The Tax Court also held that any royalty income was exempt from taxation in the United States under provisions of the United States-Switzerland income tax treaty, but that none of the taxpayer’s U.S. source personal service income was exempt from tax in the United States.
Read the opinion: Garcia [PDF 53 KB]
The taxpayer (a professional golfer and a resident of Switzerland) entered into a seven-year endorsement agreement with a corporate sponsor, under which the taxpayer agreed that his image, name, and voice (i.e., his image rights) could be used in advertising and marketing campaigns worldwide.
The taxpayer also agreed to perform personal services for the corporate sponsor—including using its products in all golf events, posing and acting for advertisements, and making personal appearances for the company.
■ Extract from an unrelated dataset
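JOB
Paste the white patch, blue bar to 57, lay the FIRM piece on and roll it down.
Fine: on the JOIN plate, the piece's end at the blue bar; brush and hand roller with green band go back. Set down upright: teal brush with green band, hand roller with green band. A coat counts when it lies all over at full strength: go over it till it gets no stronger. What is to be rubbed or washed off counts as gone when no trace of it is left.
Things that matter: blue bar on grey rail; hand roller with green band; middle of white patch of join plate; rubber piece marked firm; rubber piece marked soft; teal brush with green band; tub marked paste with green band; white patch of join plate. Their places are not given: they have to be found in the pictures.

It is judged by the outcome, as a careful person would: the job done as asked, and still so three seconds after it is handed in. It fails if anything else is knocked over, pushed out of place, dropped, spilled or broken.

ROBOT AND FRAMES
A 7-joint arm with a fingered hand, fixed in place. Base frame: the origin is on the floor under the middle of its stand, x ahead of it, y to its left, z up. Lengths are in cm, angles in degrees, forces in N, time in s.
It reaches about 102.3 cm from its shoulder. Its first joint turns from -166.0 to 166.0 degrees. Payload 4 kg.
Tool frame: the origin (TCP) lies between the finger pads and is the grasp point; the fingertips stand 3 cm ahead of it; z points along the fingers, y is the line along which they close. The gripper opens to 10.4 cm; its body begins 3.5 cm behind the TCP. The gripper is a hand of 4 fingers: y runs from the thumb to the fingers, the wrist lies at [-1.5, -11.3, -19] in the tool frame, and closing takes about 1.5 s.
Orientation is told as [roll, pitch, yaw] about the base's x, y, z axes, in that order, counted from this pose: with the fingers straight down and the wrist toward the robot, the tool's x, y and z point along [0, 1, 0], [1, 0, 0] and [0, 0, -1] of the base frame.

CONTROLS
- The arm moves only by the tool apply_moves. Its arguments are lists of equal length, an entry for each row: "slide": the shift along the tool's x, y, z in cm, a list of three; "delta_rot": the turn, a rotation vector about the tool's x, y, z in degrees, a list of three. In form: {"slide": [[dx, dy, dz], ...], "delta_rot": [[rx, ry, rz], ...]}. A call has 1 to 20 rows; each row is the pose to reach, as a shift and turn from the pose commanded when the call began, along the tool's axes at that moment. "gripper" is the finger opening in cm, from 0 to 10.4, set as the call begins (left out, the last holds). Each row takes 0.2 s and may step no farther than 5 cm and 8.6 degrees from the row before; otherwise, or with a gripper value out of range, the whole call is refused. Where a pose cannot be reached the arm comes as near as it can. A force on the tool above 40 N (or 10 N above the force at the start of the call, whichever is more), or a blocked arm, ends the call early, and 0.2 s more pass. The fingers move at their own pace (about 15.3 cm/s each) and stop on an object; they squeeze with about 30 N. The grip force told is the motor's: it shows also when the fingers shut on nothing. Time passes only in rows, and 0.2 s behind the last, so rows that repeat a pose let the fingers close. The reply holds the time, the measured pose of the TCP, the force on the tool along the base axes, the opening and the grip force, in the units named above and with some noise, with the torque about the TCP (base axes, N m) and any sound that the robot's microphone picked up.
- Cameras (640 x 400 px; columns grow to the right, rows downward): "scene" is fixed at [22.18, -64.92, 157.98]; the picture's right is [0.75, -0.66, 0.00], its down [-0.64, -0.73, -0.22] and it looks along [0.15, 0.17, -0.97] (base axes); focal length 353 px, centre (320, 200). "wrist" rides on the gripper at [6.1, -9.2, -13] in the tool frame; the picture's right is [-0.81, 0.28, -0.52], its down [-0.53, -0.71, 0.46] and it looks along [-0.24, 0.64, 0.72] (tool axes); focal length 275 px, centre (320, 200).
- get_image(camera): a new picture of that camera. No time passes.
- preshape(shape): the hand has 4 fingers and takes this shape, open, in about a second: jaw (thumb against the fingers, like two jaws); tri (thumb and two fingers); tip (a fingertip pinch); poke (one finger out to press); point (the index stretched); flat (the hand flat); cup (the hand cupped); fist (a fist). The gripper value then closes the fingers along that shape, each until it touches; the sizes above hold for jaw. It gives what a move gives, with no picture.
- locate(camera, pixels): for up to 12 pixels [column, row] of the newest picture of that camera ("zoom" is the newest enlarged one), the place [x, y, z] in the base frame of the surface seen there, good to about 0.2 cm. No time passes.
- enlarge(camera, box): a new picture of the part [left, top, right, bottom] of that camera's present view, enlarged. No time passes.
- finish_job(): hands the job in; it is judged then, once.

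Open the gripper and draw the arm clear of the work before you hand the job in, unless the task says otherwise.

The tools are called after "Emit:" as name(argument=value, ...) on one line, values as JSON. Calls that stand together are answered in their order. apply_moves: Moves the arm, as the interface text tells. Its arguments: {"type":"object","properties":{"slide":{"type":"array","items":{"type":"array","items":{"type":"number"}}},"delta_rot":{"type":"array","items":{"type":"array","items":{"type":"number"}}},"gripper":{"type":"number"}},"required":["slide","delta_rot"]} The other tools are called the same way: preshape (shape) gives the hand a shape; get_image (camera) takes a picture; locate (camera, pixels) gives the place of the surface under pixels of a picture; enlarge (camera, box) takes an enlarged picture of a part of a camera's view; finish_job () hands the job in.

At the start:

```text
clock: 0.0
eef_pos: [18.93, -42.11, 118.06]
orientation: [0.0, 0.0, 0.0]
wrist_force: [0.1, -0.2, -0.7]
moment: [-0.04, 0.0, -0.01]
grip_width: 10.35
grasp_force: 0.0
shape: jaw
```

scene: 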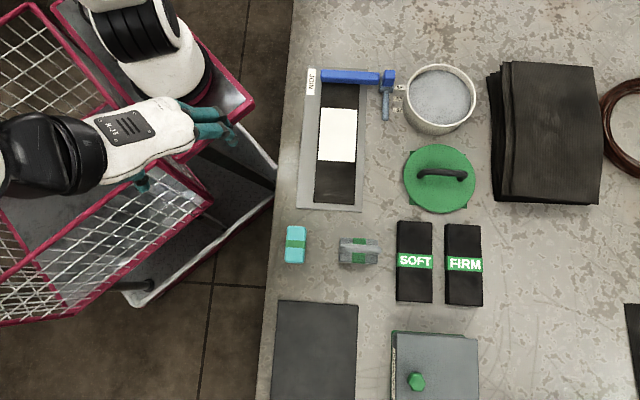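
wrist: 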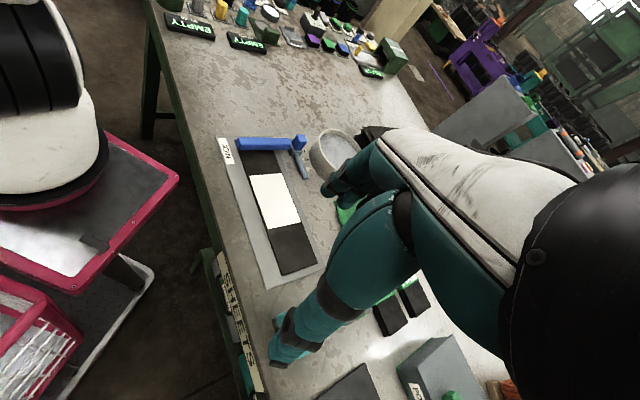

In return for his services and use of his image rights, the corporation agreed to pay the taxpayer certain compensation which they allocated 85% of the compensation to royalties (i.e., for use of his image rights) and 15% to personal services.
The taxpayer established a limited liability company (LLC) in Delaware, to receive the royalty payments and then pay a portion of the royalty payments (attributable to use of the image rights in the United States) to a second LLC that was established in Switzerland. The result was that the taxpayer paid no U.S. tax on the royalty payments, but did pay U.S. tax on the U.S. source personal service payments.
IRS deficiency determination, contentions
The IRS determined deficiencies of approximately $930,000 and $790,000 in the taxpayer’s income for 2003 and 2004, respectively. The IRS disputed the 85%-15% allocation between royalty and personal service payments, and asserted that—
- A larger portion was attributable to the taxpayer’s personal services.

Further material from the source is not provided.